By writing these events down, I started connecting with them as real, immediate things that actually happened–not just a mental spin or wishful thinking. I started recalling these events more vividly than I otherwise would have, even days or weeks after they happened.
Coincidentally, around the time I started keeping track of gratitude points, I also started an idea book. Just a small, purse-sized notebook to carry around and write thoughts down in–as they occur to me. It’s a suggestion I picked up in William Powers’ Hamlet’s Blackberry. I spend a lot of time on the subway and other places where serious writing is impractical, but sometimes those are also the most inspiring, creative places for me, oddly. So anyway, I started giving myself permission to jot down loose ideas, words, phrases in the moment so I don’t forget them.
This turned out to be an incredibly useful habit. In fact, it seems that certain writing projects and stages of writing are actually better done by single words, thoughts, lists here and there. For example, this little notebook is where I brainstorm future episode topics for a podcast I do–it’s also where I keep a running list of ideas for this blog. I’ve written snippets of poetry, random observations, books I’d like to read, subjects I’d like to google when next at my desk. I don’t know how to quantify these results, but ever since I started the idea book, I have this growing sense that less is falling through the cracks of my own forgetfulness.
I think what the idea book has in common with my newest stab at gratitude is that both rely on writing to apprehend events and ideas that are important to me. The content that fills our everyday perceptions just whizzes by on autopilot much of the time.
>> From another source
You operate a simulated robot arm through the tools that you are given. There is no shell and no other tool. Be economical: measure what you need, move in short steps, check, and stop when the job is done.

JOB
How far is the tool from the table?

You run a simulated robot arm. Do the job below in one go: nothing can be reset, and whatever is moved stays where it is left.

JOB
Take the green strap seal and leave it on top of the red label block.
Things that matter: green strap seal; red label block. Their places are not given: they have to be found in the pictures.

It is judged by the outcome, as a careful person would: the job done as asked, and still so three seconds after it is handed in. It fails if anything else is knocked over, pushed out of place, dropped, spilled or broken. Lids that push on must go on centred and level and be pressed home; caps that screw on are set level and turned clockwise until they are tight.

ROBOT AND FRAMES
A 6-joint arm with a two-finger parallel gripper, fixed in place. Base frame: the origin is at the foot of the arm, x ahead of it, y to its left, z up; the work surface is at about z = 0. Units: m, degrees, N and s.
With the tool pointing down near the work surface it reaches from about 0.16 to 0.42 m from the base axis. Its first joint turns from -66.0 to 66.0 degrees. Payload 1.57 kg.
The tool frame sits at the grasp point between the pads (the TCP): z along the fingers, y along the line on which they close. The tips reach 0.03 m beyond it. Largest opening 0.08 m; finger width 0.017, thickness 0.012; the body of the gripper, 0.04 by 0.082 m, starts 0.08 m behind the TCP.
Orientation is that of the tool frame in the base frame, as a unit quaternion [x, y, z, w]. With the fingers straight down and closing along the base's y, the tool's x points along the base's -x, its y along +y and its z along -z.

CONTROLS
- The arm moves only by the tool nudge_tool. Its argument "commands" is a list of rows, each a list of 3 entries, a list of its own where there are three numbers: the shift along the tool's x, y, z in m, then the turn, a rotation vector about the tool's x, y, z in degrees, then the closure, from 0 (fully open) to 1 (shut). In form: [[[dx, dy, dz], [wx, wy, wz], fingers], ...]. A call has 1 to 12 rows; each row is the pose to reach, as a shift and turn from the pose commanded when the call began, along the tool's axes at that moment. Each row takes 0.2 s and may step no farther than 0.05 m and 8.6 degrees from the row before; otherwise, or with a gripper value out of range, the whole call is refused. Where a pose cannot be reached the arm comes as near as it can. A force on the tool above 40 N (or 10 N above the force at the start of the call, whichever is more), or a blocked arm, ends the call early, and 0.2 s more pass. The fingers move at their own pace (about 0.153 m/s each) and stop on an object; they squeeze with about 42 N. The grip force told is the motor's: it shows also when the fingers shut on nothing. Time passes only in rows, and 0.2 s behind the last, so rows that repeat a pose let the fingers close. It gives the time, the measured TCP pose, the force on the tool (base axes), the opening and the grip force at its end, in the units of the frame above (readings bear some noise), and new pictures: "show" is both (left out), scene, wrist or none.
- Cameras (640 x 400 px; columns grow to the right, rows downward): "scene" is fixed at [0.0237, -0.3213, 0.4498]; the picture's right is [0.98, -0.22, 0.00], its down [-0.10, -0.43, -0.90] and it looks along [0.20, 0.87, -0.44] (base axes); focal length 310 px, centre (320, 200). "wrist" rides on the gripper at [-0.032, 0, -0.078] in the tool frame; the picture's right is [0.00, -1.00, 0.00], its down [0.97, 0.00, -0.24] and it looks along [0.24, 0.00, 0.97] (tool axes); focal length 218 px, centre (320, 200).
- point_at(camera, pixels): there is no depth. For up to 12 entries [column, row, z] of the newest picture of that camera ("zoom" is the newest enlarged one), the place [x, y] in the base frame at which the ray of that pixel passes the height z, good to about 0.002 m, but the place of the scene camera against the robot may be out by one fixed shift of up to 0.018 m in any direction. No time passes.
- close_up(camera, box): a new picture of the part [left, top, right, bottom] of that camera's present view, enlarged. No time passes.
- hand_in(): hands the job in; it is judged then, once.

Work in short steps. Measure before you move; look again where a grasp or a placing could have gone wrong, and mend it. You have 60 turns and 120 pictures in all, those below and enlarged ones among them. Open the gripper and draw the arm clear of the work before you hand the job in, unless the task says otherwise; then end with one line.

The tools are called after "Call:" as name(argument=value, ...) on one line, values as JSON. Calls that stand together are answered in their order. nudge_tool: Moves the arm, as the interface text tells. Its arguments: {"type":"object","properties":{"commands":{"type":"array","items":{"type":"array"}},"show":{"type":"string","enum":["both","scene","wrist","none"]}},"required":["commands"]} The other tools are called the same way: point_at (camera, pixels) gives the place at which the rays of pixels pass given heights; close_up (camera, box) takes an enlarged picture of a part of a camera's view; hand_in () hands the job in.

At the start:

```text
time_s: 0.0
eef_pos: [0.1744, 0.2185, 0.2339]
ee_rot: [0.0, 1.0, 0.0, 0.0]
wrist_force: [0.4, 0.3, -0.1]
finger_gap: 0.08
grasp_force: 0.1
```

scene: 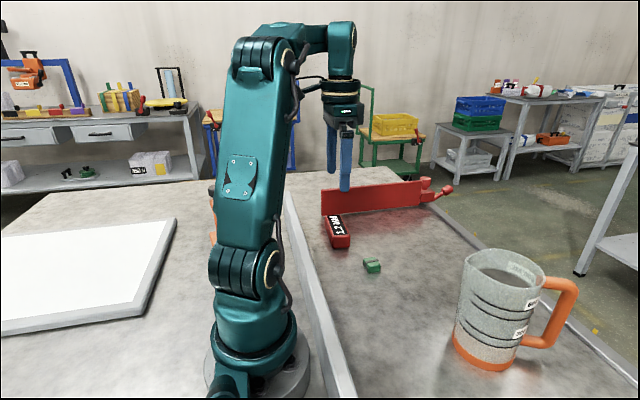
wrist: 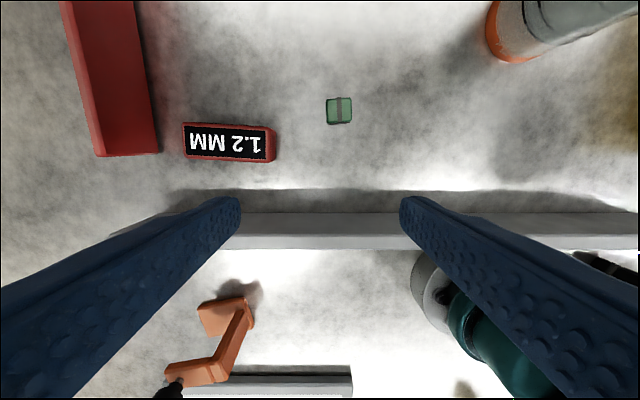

Like a sunbeam lights up bits of dust swimming around in the air, writing things down allows me to pluck shining bits of light from the disparate particles swirling around in my consciousness.
If I had to make a maxim out of it, I’d say to comprehend, you must first apprehend. But there is an art to apprehension, as I’m slowly learning.
There’s a diligence about it, but not one that is hard and heavy–I bring the idea book with me most of the time but don’t force myself to use it if it’s not a creative day on the subway. There’s a mindfulness about it, and a forgetfulness–I write down something I’m grateful for, but then move on without forcing myself to feel grateful or constantly hold the memory in my mind. There’s a treasuring, storing-it-all-up aspect about it, but also a distance, a not-getting-too-sucked-in-to-any-one-idea.
This way of thinking and writing has been foreign to me for most of my life. When I write, I usually feel a pressure to really sit down and write properly. As a result, there have been many occasions when I refrained from putting a thought into words unless I had the time and creativity to write a five-point essay about it, i.e. to fully bring it to fruition all at once, in all the grandeur of full sentences and paragraphs. My approach to journaling worked along similar lines–why sit down to write about a life unless I’m committed to writing in extreme detail about it.
Jotting ideas down here and there felt too loose-y goose-y, too noncommittal for a serious writer and thinker. What if I never came back to them? What if they never added up to anything? What if it made me lazy as a writer and thinker? With gratefulness, there was a deeper worry: what if I was just being delusional?
These worries have faded over time because both practices have reaped–and continue to reap–beneficial paradigm shifts in the way I view writing and to some degree life in general.
So, in a roundabout way, I suppose this is a post about making something beautiful about the more angst-riddled meaning of apprehension.
Do you have any apprehension-style writing practices? How have they helped you?